§ Extracted text:
◇ ◇ ◇ ◇ ◇

'The Book of Revelations': The diplomatic transcript (gallery view)
from Marta L. Werner’s “Notes on this Edition”:
The Diplomatic Transcript
The primary goal of the diplomatic transcript is to present a deciphered text that gives clarity to a manuscript which is sometimes veiled by the idiosyncrasies of Weiner’s hand, the nature of the media (pencil), and the passage of time. The fundamental requirement for any transcriber is to detach herself from certain fixed preconceptions about the text and the notebook and to act as a reflecting glass for what actually occurs on the page. This is especially challenging in transcribing Weiner, where the temptation to read what is reasonable rather than what is in fact written is strong and compounded by her habit of composing fragmentary phrases for the reader to finish in her mind. Thus during the first transcription of the notebook, we adopted the practice of transcribing individual lines from end to beginning, hopefully short-circuiting our impulse to misread or read willfully. In the second full transcription, we reversed this process, then collated the two transcripts to discover our errors. After this, the transcript was proofread completely three times through a process of reading manuscript and transcript aloud.
The painstaking process of transcription took more than two years. From the outset, we proceeded from the idea that everything on the page was of equal significance: spellings and apparently corrupted spellings, the sizes of words and their position on the page, the angle of the script from line to line, the presence of illegible and stray marks — all may be relevant to a reading of the work and all have been retained. We hope that by following this method we offer a transcript that recovers a least a somatic trace of the original.

◇ ◇ ◇ ◇ ◇

§ Stored rows:
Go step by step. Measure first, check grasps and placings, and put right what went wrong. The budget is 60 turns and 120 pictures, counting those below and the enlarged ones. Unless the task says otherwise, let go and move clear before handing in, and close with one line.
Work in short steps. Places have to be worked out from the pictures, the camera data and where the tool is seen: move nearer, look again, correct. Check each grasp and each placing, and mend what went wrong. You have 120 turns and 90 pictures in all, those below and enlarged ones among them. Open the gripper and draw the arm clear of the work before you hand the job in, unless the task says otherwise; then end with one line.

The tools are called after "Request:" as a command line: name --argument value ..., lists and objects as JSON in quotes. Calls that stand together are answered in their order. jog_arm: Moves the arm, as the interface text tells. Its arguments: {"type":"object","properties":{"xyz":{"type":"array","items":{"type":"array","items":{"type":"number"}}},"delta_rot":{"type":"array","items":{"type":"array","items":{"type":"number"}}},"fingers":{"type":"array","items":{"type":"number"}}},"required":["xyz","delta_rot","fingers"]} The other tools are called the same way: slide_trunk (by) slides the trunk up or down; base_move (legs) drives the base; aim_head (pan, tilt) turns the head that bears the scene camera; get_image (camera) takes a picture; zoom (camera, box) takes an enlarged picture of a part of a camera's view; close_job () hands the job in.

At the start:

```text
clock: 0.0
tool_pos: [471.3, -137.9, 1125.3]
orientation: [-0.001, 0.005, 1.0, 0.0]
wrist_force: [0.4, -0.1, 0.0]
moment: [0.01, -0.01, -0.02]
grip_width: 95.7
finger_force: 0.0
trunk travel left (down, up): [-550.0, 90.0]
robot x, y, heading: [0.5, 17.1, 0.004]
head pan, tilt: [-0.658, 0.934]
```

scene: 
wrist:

◇ ◇ ◇ ◇ ◇

§ Directions:
(1) Reproduce the wording of the extracted text between "The painstaking process" and "of the original.", with both ends included.
(2) Supply the part of the extracted text that comes after its last sentence.

§ Solved tasks:
(1)
The painstaking process of transcription took more than two years. From the outset, we proceeded from the idea that everything on the page was of equal significance: spellings and apparently corrupted spellings, the sizes of words and their position on the page, the angle of the script from line to line, the presence of illegible and stray marks — all may be relevant to a reading of the work and all have been retained. We hope that by following this method we offer a transcript that recovers a least a somatic trace of the original.

(2)
To create the diplomatic transcript of The Book Of Revelations, my research assistant Elizabeth Cattarin and I used Photoshop CS3 in combination with Adobe Acrobat 8. We began the transcription process by downloading the scans of the notebook displayed on the UCSD website and then loading them into Photoshop. After capturing each page as a “layer,” we created a template in Photoshop that determined the outermost boundary of all of the pages. The result was a blank document with the same contours as the original notebook. In this template, each page is in fact of set of three layers: the blank canvas, the transcribed text, and the original scan.
Each page of the notebook was transcribed in the same way. The original scan was called to the screen and then faded to approximately 50 percent opacity so that the text remained clearly visible. We then typed directly over Weiner’s handwritten text, using Photoshop tools to adjust the size, spacing, positioning, and alignment of each word, which was then saved separately. The base font set used was Calibri, primarily because it turned out to be a good typographical match for the form/shape of Weiner’s handwriting. Material written in another hand, in this case, Barbara Rosenthal’s, is composed in Calligraph 421 BT.
The desire to record every mark made by Weiner on the pages of the notebook was accompanied by the decision to avoid using editorial symbols in the diplomatic transcript. For the most part, the manuscript evidence is clear; however, when complications arise, these cases are marked in the Microsoft Word transcript and, if necessary, discussed in the appendices. There is one very important omission in this record of textual complications. It is clear from an examination of the notebook that Weiner frequently erased words and passages and wrote over them. This habit, clearly interesting and important to the exploration of her poetics of writing, has not been documented in the Word transcript or in the notes. In the future, Weiner scholars will want to use the various technologies available — filters within Photoshop, for example — to determine what lies beneath the overwritten text.
Click on any image below to enlarge it (or click on the link below to download a PDF version of the transcript).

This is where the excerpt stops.